The cases were argued together, and it was supposed involved identically the same questions dependent upon a statement of facts which were stipulated. No distinction between the cases
was indicated in the oral argument, and a reference of a few lines in a brief of thirty-five pages was overlooked.
In the petition for rehearing our attention was called to the fact that there is a substantial difference between the matters involved in this cause and those arising in No. 106.The difference is this: In 106 the right of way was in Bernalillo County through land which was public domain, whilst in this case the right of way is in Valencia County across the public domain for 33 miles only, and for 66.7 miles over land which was held in private ownership at the time of the grant to the railroad by the act of 1866. In other words, the railroad company derived its right of way for 33 miles in Valencia County under section 2 of the act of July 27, 1866, and to 66.7 miles under the power conferred by section 7 of said act. This difference was not adverted to in No. 106, and we will now consider the effect of it. In the opinion in 106 we said:
"The right of way is granted to the extent of two hundred feet on each side of the railroad, including necessary grounds for station buildings, workshops, etc. What, then, is meant by the phrase, 'the right of way'? A mere right of passage, says appellant. Per contra, appellee contends that the fee was granted, or, if not granted, that such a tangible and corporeal property was granted, that all that was attached to it became part of it and partook of its exemption from taxation.
"To support its contention appellant urges the technical meaning of the phrase, 'right of way,' and claims that the primary presumption is that it was used in its technical sense.

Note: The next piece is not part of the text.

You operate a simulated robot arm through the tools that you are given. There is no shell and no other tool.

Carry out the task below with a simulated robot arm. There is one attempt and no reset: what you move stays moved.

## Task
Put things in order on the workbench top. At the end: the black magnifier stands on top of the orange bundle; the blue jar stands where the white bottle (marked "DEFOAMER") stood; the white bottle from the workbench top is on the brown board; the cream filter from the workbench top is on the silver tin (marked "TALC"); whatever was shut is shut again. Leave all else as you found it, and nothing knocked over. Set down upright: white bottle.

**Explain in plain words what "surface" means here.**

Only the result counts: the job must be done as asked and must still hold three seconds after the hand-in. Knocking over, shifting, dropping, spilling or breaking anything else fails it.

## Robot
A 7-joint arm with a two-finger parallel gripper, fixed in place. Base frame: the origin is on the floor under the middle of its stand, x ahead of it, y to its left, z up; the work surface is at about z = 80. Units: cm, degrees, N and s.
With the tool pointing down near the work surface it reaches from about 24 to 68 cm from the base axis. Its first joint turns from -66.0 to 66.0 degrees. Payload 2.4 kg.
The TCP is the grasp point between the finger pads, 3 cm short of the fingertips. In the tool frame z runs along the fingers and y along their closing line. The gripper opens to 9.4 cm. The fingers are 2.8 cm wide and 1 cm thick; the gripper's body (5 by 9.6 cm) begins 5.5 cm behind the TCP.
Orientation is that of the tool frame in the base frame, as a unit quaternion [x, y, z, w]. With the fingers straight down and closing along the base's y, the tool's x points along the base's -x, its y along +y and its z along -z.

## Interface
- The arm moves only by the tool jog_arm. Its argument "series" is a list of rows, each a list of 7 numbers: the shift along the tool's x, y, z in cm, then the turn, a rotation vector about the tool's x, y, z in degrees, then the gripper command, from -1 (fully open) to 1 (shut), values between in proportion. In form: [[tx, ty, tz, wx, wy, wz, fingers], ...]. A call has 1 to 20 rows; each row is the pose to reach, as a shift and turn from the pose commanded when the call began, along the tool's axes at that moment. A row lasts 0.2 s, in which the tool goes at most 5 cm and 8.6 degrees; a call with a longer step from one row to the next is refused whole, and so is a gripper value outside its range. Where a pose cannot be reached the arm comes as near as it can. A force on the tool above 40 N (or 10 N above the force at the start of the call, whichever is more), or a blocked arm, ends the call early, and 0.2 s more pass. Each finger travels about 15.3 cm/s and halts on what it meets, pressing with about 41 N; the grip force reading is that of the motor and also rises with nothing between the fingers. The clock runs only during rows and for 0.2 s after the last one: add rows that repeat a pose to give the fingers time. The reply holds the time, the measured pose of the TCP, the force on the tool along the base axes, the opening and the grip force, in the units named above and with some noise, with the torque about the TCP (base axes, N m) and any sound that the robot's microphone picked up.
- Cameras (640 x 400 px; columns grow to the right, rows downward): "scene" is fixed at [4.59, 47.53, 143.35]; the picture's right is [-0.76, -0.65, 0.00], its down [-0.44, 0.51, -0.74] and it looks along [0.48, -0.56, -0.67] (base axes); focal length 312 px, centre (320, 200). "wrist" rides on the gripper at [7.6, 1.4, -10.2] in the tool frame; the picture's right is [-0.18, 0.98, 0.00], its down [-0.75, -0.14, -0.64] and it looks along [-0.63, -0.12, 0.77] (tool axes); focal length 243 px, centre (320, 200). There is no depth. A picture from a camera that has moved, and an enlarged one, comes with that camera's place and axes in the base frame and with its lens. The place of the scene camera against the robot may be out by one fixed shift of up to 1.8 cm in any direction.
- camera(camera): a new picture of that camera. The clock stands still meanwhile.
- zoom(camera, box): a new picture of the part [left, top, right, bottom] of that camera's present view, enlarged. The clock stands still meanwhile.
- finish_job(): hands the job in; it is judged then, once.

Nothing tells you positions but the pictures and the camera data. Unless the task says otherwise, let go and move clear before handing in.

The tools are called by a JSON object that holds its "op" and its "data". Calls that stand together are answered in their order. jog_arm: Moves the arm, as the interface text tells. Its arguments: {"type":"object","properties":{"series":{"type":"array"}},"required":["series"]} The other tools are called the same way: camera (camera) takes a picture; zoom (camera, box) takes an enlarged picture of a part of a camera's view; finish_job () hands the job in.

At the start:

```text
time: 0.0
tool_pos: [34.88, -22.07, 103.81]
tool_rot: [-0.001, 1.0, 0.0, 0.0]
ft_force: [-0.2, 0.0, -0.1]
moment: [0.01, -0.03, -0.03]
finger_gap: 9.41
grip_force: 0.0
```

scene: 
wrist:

Undoubtedly that is the presumption, but such presumption must yield to an opposing context, and the intention of the legislature otherwise indicated. Examining the statute we find that whatever is granted is exactly measured as a physical thing, not as an abstract right.It is to be two hundred feet wide and to be carefully broadened, so as to include grounds for the superstructures indispensable to the railroad."
After further consideration of what was granted, we also said: "The interest granted by the statute to the Atlantic and Pacific Railroad Company therefore is real estate of corporeal quality, and the principles of such apply. One of these, and
an elemental one, is that whatever is erected upon it becomes part of it." And we concluded that not only the right of way was exempt, but all its superstructures were exempt. But our conclusion was expressly based on the terms of the statute, and we took care to affirm the rule of construction which had been announced many times and in many ways, that the taxing power of the State is never presumed to be relinquished unless the intention be expressed in terms too clear to be mistaken. If a doubt arise as to the intention of the legislature, that doubt must be solved against exemption from taxation.

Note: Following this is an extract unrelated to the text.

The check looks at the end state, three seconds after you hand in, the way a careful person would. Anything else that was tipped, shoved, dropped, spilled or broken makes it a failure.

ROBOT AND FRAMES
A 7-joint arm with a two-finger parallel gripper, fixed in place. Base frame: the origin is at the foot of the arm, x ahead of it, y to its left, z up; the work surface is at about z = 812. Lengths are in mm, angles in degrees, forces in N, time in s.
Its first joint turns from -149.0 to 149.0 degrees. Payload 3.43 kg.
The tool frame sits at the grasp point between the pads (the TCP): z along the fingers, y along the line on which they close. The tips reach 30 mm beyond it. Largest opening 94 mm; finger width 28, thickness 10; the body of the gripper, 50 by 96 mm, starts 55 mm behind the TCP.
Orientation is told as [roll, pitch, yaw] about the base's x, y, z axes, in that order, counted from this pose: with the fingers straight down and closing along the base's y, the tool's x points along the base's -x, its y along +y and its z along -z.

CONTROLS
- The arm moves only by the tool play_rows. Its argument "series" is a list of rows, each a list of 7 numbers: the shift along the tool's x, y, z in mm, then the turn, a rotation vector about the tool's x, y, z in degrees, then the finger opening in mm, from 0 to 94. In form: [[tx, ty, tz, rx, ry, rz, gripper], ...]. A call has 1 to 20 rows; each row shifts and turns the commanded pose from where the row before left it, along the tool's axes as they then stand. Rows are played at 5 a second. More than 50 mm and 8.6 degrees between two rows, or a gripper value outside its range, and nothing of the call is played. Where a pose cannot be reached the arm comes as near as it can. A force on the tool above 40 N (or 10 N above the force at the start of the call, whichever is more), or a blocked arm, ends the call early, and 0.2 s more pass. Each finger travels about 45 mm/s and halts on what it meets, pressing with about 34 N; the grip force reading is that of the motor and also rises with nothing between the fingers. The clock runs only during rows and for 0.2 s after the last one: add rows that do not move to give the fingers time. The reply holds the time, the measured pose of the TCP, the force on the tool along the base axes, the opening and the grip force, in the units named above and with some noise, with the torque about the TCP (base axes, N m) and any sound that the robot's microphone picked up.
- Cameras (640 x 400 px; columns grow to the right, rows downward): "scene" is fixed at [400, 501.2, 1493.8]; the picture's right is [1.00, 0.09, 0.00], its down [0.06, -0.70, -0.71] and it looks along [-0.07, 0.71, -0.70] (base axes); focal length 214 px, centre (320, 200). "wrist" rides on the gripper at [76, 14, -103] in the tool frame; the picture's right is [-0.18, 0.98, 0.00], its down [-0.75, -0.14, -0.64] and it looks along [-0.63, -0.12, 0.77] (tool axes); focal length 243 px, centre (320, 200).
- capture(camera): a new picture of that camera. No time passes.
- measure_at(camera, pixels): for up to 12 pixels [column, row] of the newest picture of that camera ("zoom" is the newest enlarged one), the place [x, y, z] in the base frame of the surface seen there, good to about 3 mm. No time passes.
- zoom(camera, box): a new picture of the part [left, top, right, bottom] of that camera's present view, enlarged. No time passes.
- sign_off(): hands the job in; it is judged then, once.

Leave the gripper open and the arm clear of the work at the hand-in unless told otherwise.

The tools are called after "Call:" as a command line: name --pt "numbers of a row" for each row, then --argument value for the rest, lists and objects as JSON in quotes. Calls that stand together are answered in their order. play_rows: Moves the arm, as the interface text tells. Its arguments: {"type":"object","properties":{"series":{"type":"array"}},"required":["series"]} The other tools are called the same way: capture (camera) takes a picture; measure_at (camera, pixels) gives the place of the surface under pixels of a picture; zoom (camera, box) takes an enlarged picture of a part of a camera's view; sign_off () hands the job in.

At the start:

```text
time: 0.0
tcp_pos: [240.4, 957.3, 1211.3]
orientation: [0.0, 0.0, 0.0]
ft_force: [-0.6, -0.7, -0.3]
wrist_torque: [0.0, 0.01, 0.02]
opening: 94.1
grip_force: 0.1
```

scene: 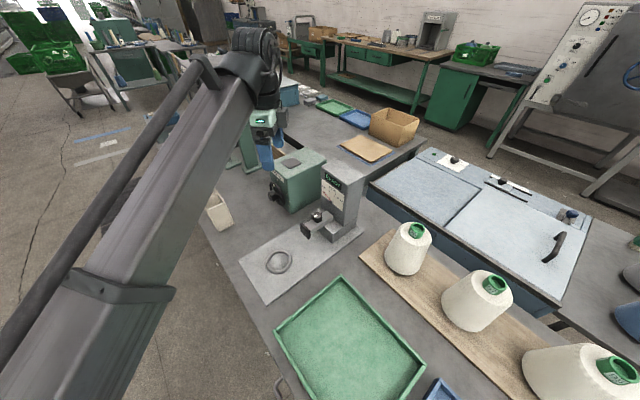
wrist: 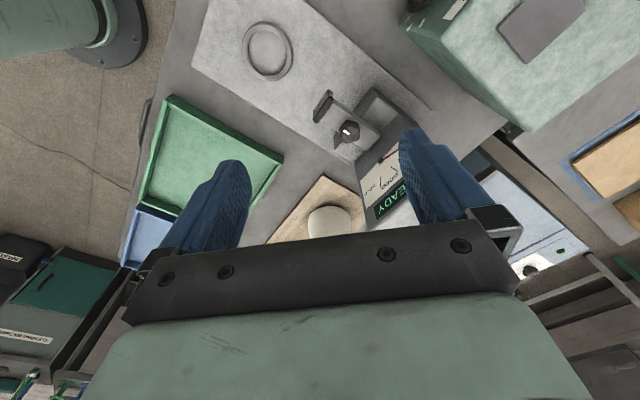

Applying this rule to the act of July 27, 1866, c. 278, the exemption from taxation must be confined to the right of way granted by the United States by section 2 of the act, and to the superstructures which become a part of it, and not to the right of way which the railroad company may have acquired under section 7, or independently of that section. Section 1 creates the corporation and authorizes it to construct and maintain a continuous railroad and telegraph line from and to certain points, and invests the company with the powers, privileges and immunities necessary to effect that purpose. Section 2 provides: "That the right of way through the public lands be, and the same is hereby granted, to the said Atlantic and Pacific Railroad Company . . . for the construction of a railroad and telegraph line as proposed. . . . Said way is granted to said railroad to the extent of one hundred feet in width on each side of said railroad where it may pass through the public domain, . . . and the right of way shall be exempt from taxation within the Territories of the United States." 14 Stat. 292.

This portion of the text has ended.